As APA worked to develop its land use plan, backlash against agency grew
This is the seventh in a nine-part series that tells the story of the at-times contentious campaign to create the Adirondack Park Agency, which marks its 50th anniversary in June. Adapted from the new book “A Wild Idea: How the Environmental Movement Tamed the Adirondacks,” the author interviewed more than 50 people who fought for and against the APA, some of whom have since died.
By Brad Edmondson
As the Adirondack Park Agency worked on its land-use plans in 1971 and 1972, William Doolittle, publisher of Saranac Lake’s Adirondack Daily Enterprise and self-appointed defender of the little guy, grew suspicious of the agency and its board chair, Richard Lawrence. Lawrence did not open agency meetings to the public, and Doolittle claimed that he didn’t make much of an effort to keep the paper informed, either. “He didn’t give a shit about us,” Doolittle said. “That was so obvious.”
Doolittle wasn’t being fair. Lawrence did a lot of charitable work in the Adirondacks.

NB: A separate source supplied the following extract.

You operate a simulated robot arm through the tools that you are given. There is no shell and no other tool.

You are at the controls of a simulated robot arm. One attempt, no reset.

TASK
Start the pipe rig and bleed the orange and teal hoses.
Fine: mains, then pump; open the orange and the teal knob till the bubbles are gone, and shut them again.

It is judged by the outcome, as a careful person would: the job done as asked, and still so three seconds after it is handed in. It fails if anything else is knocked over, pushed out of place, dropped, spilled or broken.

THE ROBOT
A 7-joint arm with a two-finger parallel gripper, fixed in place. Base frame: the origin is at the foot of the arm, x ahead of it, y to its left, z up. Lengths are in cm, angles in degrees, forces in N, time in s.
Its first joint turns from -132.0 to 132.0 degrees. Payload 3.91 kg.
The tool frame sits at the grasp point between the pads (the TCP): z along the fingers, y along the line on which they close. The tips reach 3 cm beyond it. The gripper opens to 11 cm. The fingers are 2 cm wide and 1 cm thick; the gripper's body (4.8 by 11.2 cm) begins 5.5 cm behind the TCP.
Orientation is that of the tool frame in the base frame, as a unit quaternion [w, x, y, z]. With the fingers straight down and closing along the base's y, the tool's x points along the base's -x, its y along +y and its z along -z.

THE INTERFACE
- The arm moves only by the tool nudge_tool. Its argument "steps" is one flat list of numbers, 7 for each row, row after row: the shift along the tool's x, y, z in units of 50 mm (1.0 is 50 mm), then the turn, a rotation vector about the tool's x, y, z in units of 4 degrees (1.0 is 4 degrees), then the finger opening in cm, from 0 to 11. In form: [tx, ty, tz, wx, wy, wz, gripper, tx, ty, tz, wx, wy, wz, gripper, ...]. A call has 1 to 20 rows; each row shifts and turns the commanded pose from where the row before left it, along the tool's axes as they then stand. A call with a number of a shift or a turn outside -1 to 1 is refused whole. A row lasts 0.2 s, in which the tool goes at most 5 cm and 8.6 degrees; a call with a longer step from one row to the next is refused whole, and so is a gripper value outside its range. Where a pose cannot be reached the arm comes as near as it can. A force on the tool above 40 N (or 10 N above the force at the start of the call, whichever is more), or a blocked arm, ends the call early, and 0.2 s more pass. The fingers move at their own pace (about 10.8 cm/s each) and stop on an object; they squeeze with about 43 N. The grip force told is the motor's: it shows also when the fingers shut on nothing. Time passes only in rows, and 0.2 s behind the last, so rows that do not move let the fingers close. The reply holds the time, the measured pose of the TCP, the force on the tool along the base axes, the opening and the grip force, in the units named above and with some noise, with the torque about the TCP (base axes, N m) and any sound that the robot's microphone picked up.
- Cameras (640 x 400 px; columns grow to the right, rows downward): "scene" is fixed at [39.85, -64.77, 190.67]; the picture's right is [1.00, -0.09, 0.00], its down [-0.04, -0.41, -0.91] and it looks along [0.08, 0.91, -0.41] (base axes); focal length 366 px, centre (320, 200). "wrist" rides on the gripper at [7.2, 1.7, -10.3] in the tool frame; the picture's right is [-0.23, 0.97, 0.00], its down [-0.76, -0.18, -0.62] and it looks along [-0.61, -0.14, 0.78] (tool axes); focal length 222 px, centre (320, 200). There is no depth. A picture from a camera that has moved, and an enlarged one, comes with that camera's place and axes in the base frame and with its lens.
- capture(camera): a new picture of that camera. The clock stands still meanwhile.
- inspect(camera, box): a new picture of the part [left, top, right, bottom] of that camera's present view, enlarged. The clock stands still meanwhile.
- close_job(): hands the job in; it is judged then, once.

He was on the founding board of Saranac Lake’s North Country Community College, among other things. But Doolittle is still angry. He believes that the APA is a violation of home rule, which gives county and local governments in New York and several other states the power to make their own laws as long as they don’t contradict the state or federal constitutions. And in 1971, zoning laws were rare in Adirondack towns. The idea of state bureaucrats telling you what you could and couldn’t do on your own land seemed like a communist takeover, and about as likely.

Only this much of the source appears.